Firstly, I'd like to point out an issue here, albeit a slightly picky one:
Quote:
Incathuga pushed on the gates. Crap, they’re sealed from the inside. Maybe I could warp in. He tried to warp, but couldn’t because of a spell stopping warping near the gates. Probably put it on the dome too. If they’re a teaching establishment, why are they keeping everyone out?
The bolded sentence sounds too certain--too sure of exactly what's preventing him. This is third-person voice, but it's still following after Incathuga as he's discovering things and experiencing things himself. I think it would be better written as follows:
Quote:
He tried to warp, but couldn’t--apparently there was some sort of spell that prevented warping near the gates.
You don't have to go with that exact structure, but change it around so that there isn't just a bland statement of fact there.
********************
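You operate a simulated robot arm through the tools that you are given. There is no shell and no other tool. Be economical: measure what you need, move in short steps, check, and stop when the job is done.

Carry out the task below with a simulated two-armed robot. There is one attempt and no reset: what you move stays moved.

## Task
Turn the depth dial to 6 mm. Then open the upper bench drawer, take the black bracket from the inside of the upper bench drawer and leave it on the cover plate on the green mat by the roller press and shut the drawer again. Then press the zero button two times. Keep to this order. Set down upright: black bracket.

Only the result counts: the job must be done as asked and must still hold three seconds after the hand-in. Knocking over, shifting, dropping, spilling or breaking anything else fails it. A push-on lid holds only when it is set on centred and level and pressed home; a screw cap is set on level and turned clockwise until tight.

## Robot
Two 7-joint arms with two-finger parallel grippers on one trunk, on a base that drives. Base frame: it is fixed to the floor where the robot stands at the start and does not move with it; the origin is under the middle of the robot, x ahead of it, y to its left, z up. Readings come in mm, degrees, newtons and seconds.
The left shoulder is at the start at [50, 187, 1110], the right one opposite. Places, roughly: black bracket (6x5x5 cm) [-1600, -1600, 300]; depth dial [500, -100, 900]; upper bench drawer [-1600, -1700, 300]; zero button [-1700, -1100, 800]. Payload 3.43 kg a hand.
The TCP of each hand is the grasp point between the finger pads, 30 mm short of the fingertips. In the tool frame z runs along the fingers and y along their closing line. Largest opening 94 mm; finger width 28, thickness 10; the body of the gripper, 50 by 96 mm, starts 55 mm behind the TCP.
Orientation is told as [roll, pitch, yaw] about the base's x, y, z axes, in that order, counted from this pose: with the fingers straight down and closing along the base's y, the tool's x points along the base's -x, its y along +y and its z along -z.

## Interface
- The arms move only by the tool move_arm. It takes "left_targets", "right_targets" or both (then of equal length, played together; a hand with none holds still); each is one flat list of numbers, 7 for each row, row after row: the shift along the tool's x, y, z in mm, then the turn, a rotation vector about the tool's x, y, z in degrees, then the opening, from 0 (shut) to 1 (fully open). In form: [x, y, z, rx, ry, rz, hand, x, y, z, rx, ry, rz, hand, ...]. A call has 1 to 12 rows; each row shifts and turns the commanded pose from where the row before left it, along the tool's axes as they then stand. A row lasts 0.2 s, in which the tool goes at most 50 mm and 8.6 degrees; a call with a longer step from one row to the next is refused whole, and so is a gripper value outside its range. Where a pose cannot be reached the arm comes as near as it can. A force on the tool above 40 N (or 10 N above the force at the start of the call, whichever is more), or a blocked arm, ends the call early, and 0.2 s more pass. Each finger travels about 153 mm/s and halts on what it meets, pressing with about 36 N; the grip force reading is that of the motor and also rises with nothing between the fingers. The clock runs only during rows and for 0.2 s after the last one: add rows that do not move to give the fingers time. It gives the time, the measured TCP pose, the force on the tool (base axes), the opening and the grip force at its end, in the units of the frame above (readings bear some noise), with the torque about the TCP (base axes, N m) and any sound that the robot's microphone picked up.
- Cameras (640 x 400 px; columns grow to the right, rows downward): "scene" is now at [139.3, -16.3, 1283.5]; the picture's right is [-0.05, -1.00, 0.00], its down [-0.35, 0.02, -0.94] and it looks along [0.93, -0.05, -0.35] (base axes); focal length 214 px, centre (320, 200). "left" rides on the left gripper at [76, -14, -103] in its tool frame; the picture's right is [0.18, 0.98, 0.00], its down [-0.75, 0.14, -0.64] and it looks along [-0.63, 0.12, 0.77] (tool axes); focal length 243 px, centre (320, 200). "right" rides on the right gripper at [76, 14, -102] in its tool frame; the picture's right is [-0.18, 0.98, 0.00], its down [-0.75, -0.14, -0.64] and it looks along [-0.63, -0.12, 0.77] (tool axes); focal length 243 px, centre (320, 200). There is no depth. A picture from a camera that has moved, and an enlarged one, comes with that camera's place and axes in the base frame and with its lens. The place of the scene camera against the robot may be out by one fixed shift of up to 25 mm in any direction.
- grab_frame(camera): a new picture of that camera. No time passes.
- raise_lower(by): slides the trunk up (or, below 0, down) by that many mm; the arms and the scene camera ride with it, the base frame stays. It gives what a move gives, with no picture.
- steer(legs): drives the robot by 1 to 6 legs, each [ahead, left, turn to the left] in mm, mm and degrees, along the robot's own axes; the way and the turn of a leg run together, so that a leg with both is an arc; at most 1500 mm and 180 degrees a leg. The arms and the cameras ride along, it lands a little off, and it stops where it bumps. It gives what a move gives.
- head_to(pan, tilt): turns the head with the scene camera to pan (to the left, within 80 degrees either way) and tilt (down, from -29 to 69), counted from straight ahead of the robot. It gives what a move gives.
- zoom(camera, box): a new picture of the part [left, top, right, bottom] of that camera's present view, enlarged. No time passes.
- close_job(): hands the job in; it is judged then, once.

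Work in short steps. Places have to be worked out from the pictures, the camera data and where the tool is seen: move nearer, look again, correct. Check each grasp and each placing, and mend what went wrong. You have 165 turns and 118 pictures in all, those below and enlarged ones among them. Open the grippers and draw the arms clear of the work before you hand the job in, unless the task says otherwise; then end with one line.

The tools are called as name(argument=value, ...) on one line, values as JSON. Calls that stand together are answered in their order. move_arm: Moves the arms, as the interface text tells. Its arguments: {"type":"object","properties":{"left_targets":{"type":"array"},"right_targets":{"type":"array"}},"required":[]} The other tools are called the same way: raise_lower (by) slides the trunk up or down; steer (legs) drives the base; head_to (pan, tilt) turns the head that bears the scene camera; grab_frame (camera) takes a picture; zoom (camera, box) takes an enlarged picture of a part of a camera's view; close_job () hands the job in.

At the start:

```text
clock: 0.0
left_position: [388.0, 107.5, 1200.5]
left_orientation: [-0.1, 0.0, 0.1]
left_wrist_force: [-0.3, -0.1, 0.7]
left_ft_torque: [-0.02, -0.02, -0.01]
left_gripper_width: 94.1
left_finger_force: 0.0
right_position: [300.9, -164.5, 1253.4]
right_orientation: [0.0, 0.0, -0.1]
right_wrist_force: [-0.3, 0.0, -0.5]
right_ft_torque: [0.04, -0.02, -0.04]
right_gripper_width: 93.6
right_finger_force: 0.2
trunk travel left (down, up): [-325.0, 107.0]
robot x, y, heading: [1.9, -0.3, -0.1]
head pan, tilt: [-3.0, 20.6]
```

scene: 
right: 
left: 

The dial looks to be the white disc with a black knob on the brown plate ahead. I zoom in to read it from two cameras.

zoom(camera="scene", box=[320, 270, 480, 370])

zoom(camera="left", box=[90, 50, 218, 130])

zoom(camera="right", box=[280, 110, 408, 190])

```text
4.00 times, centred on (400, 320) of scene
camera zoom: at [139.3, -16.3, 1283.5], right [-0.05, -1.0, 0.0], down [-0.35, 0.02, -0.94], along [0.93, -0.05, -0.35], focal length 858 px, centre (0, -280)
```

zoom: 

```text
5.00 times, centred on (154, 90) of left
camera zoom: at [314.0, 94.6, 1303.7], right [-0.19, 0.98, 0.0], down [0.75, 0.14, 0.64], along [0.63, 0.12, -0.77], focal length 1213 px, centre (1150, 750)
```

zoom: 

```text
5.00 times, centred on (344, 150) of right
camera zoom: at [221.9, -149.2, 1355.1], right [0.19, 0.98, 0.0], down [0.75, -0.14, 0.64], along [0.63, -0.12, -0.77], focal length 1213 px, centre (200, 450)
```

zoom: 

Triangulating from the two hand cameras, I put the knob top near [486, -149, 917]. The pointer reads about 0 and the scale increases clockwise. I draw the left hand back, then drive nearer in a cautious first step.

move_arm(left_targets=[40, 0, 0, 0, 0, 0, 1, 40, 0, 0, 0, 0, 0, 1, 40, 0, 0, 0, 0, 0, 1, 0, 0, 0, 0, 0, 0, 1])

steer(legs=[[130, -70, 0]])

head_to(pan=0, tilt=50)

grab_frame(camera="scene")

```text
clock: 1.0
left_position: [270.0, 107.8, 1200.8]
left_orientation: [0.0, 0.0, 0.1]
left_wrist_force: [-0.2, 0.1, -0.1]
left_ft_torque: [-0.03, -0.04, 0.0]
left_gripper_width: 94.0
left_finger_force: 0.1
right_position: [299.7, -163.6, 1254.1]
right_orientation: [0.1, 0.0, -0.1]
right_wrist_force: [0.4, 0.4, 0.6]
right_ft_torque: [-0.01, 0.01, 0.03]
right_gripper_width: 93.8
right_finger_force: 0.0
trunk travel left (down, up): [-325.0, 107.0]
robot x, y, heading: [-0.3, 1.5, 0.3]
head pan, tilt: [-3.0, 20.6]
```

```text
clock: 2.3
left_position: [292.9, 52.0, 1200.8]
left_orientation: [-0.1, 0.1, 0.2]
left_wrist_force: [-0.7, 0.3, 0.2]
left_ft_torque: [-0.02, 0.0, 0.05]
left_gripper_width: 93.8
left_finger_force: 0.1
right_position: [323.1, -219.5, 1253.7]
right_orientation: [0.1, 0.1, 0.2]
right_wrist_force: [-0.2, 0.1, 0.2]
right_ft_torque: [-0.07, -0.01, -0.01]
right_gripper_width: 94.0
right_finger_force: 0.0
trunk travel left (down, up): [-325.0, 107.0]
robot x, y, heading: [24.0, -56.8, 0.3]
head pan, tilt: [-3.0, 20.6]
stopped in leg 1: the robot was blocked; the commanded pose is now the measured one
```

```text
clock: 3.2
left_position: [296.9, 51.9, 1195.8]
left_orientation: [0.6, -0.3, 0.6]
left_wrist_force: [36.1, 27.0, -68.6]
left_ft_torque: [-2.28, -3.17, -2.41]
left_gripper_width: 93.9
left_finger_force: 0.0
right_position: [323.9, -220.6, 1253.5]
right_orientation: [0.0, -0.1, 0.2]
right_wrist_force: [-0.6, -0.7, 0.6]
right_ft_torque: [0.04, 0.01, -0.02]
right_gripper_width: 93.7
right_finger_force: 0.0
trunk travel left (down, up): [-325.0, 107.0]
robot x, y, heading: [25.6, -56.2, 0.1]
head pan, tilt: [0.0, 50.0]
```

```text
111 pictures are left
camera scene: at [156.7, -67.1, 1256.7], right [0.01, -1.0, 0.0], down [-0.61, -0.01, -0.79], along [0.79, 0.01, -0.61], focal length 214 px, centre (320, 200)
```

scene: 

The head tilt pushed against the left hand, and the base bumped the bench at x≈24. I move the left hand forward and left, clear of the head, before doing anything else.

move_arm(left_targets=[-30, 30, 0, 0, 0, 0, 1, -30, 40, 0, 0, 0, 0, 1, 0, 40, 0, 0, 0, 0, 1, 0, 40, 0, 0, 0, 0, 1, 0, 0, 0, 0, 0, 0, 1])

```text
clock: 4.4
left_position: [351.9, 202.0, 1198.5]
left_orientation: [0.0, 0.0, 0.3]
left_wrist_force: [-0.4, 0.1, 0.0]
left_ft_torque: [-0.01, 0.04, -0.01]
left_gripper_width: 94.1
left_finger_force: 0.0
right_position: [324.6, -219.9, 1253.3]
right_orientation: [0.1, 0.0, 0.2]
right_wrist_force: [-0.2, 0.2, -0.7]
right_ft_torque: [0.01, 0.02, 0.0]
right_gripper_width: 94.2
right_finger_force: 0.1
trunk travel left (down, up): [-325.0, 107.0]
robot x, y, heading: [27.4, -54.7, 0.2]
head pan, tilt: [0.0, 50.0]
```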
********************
Another slightly picky error here:
Quote:
Incathuga looked around and saw a steep cliff he might be able to climb. He stuck a hand into his cloak and pulled out a bag. After digging through the bag, which was dark blue and tied at the top with a yellow string, he took out a hookshot he had found in Hyrule a few weeks earlier.
The description inserted here is sort of unnecessary, and the way it's done messes with the flow of the sentence. I'd remove it altogether, or integrate it more smoothly, like this:
Quote:
Incathuga looked around and saw a steep cliff he might be able to climb. He stuck a hand into his cloak and pulled out a bag of dark blue cloth and yellow string. After digging through the bag, he took out a hookshot he had found in Hyrule a few weeks earlier.
This way, the bag's described when it's first mentioned, and it's a little less intrusive to the action--we aren't stuck with a description of how it looks while we're waiting to see what it contains.

Noun-pronoun agreement error here:
Quote:
I could climb with my daggers, but it might break before I got up.
The word "daggers" is plural, and therefore the pronoun used to refer to them should be "they" and not the singular "it". If you have any questions about that, let me know.

That's all for specific errors. All in all, your ideas for this were great, but I would have liked to see a bit more description about all of the challenges and fights, however brief they were. Dakota's already returned, so I'll allow him to give you your next lesson once you've corrected the errors I spoke of.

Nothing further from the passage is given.